==== GIVEN PASSAGE
I have a requirement to look through a filesystem, identify any files 
that haven't been accessed for 365 days then output this to a file.

Simple right: # find . -atime +365 > file.foo

However, I can't seem to create a file greater than ~32mb (on this 
attempt I get a file of 33249280 bytes). It's a very large filesystem.

Trussing find's PID, I can see that find is still active, and statting 
files.

If I pipe the find output to tee, ( # find . -atime +365 |tee file.foo 
for example ), I get the same issue.

Does anyone have any idea - I'm thinking this might be a limitation with 
find, or my environment maybe. Solaris 9 118558-11 and GNU bash, version 
2.05.0(1)-release (sparc-sun-solaris2.9).

Or, should I forget find, and "find" another way to do this using grep, 
ls etc?

cheers

Sam
0
Reply Sam 5/15/2006 5:34:14 PM

Sam Nelson <sun@unix.ms.nospam> wrote:
> I have a requirement to look through a filesystem, identify any files 
> that haven't been accessed for 365 days then output this to a file.

> Simple right: # find . -atime +365 > file.foo

> However, I can't seem to create a file greater than ~32mb (on this 
> attempt I get a file of 33249280 bytes). It's a very large filesystem.

You're saying the 'file.foo' seems to max out at that size?

The size you show is still some 300K short of 32 * 2^20, and 32M isn't a
limit of any part of the filesystem that I'm aware of.

> Trussing find's PID, I can see that find is still active, and statting 
> files.

Yes, but is it write()'ing output?  Thats the only thing that will make
the file increase in size.  What's the return code on the write()?  If
there were a limitation in the filesize, it should have an error code.

Is your filesystem full (doesn't sound like it)?

> If I pipe the find output to tee, ( # find . -atime +365 |tee file.foo 
> for example ), I get the same issue.

Are you sure the output is incorrect?

> Does anyone have any idea - I'm thinking this might be a limitation with 
> find, or my environment maybe. Solaris 9 118558-11 and GNU bash, version 
> 2.05.0(1)-release (sparc-sun-solaris2.9).

> Or, should I forget find, and "find" another way to do this using grep, 
> ls etc?

Nothing you've mentioned so far would suggest that 'find' wasn't a
reasonable solution.
========
==== MATERIAL PROVIDED
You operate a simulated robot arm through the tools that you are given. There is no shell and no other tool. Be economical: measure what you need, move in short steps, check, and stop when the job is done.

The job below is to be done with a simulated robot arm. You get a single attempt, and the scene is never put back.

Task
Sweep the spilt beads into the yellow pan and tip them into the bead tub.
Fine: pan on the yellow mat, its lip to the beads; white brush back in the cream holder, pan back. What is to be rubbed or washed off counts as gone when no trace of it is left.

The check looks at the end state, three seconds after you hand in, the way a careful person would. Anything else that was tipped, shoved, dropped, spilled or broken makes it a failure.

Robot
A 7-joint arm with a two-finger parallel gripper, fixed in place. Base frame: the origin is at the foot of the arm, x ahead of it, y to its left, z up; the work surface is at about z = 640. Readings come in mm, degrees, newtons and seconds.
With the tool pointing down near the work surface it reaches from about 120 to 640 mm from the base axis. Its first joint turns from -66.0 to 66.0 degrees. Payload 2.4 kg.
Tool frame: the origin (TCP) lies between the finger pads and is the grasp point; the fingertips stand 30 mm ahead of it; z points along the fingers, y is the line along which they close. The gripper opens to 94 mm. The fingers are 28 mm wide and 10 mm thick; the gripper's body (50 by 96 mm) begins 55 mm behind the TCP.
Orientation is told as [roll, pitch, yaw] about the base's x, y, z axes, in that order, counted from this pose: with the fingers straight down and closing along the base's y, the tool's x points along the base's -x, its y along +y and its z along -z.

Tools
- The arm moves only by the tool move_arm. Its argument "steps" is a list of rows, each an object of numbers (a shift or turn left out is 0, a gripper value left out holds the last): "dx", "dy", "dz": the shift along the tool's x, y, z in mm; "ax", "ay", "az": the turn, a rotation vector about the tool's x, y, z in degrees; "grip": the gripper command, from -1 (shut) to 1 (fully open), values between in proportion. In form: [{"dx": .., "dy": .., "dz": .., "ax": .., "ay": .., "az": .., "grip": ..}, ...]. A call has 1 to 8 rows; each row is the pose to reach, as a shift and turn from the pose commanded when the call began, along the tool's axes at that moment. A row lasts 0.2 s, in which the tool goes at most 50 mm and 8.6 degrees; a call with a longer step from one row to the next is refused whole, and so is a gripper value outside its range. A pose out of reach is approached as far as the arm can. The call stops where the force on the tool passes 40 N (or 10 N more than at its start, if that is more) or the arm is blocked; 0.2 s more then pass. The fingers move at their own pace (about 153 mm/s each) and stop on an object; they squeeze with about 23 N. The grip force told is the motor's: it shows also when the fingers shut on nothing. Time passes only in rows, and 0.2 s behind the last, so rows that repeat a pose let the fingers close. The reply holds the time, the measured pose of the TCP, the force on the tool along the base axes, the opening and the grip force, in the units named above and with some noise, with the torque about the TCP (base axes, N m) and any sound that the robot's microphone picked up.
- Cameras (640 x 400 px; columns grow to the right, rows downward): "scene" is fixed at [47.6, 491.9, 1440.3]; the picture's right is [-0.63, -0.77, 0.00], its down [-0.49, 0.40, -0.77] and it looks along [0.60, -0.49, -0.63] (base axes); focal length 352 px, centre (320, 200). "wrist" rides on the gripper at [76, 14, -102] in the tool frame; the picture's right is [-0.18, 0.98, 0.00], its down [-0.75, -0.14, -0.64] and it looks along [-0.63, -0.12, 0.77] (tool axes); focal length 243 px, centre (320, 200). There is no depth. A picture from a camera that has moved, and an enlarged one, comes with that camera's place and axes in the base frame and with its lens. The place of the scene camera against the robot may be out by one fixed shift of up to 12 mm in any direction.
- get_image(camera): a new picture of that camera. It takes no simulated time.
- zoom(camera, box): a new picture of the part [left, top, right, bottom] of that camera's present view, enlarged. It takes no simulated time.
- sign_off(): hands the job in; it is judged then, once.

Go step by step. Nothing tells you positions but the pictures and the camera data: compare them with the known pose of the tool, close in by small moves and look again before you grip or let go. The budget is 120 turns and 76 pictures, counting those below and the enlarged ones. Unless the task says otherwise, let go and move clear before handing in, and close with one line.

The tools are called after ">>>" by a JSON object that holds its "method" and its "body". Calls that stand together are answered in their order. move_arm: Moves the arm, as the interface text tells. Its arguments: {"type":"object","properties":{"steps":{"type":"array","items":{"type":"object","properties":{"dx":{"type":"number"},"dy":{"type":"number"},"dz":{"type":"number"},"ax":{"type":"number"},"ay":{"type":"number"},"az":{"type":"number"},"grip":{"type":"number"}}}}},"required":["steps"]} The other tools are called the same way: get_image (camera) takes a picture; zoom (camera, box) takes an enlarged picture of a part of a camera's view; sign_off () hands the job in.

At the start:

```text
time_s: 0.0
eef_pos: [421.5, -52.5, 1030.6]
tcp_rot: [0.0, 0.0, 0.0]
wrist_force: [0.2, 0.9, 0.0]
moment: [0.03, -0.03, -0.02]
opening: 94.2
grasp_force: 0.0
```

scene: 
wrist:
========
### DESCRIPTION OF THE TASK
Reproduce the wording of the given passage between "Sam Nelson <sun@unix.ms.nospam>" and "at that size?", with both ends included.

### SOLUTION FOR THIS PROBLEM
Sam Nelson <sun@unix.ms.nospam> wrote:
> I have a requirement to look through a filesystem, identify any files 
> that haven't been accessed for 365 days then output this to a file.

> Simple right: # find . -atime +365 > file.foo

> However, I can't seem to create a file greater than ~32mb (on this 
> attempt I get a file of 33249280 bytes). It's a very large filesystem.

You're saying the 'file.foo' seems to max out at that size?